Björk accused the Norwegian companies Mowi and SalMar of damaging “large areas of our fjords, marine life, animals and plants”. Mowi is the parent company of Arctic Fish, one of Iceland’s largest salmon-farming companies and is being investigated by police after the mass escape from pens in a fjord in September. SalMar owns the Icelandic company Arnarlax, which along with Arctic Fish, owns open pens affected by the sea-lice outbreak in November.

In October, Björk said artists were often the “canaries in the coalmine” of environmental emergencies because it was their job to be sensitive.
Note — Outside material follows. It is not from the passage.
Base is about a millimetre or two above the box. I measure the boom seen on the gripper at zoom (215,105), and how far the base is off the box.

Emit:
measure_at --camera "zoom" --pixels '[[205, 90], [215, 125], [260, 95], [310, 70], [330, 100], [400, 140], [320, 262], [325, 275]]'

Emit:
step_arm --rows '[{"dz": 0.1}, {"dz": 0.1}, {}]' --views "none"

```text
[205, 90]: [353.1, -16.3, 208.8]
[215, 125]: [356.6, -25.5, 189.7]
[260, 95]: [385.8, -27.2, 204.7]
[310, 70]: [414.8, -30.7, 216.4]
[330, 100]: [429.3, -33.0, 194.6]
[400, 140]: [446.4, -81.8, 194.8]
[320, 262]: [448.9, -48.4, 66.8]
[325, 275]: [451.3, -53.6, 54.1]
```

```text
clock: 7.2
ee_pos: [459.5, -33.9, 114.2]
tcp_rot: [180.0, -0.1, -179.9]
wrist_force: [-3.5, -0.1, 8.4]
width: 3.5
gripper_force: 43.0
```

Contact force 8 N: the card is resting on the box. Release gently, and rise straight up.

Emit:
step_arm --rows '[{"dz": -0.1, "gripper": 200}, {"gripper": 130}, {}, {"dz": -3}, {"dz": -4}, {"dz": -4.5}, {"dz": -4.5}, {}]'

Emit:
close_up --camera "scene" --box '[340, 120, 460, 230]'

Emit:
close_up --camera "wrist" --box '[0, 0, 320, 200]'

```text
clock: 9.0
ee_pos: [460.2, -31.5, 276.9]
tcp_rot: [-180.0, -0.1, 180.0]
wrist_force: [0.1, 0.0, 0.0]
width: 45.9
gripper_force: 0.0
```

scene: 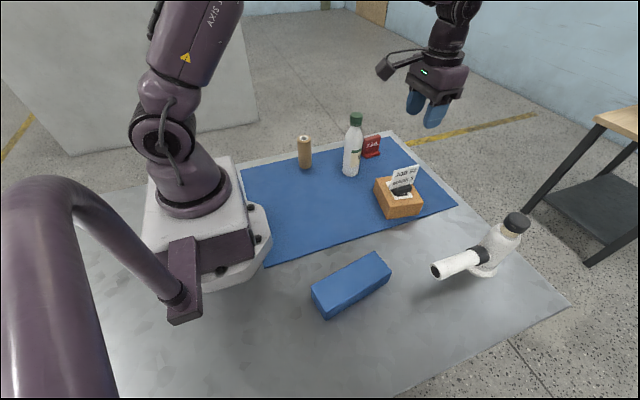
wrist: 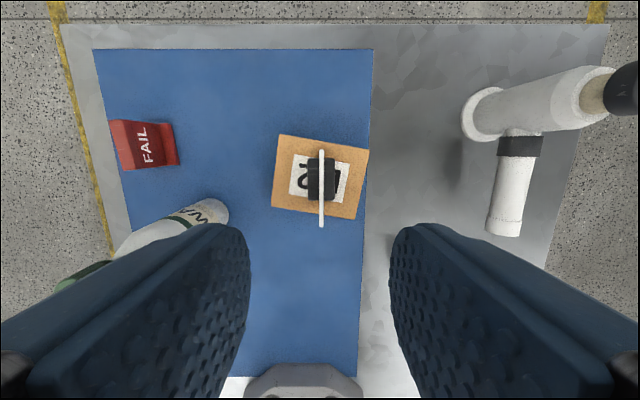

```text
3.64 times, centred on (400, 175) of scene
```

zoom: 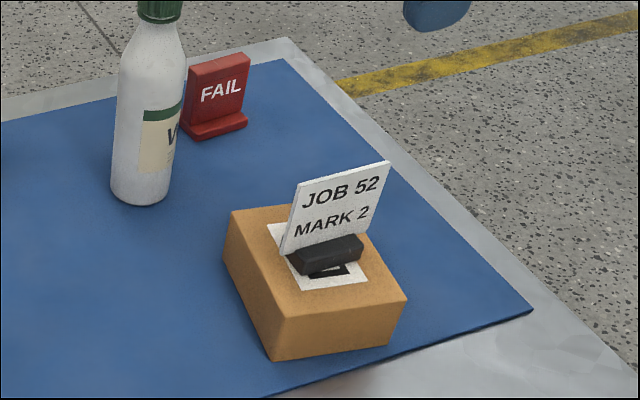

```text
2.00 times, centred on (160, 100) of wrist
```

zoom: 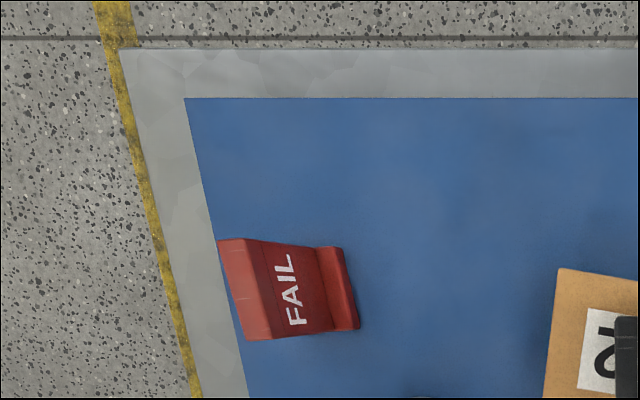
The salmon farming companies, she said, were “a couple of wild guys who want to make money quick and sacrifice nature”.

In her social-media message, Björk said: “Industrial salmon farming in open enclosures is horrible for the environment. Farmed salmon go through immense suffering and cause serious damage to our planet.

“This is an extraordinarily cruel way of making food,” she said. “The fight against the open-fishing industry is part of the fight for the future of the planet.”

Björk has become increasingly vocal in the battle against salmon farming. In a column for Dagbladet, one of Norway’s largest newspapers, at the weekend, she accused the industry of having a high mortality rate “literally written into the business model”.

“The world is beginning to realise that salmon farming in open cages is based on terrible suffering and death,” she wrote.

Mowi and SalMar have been approached for comment.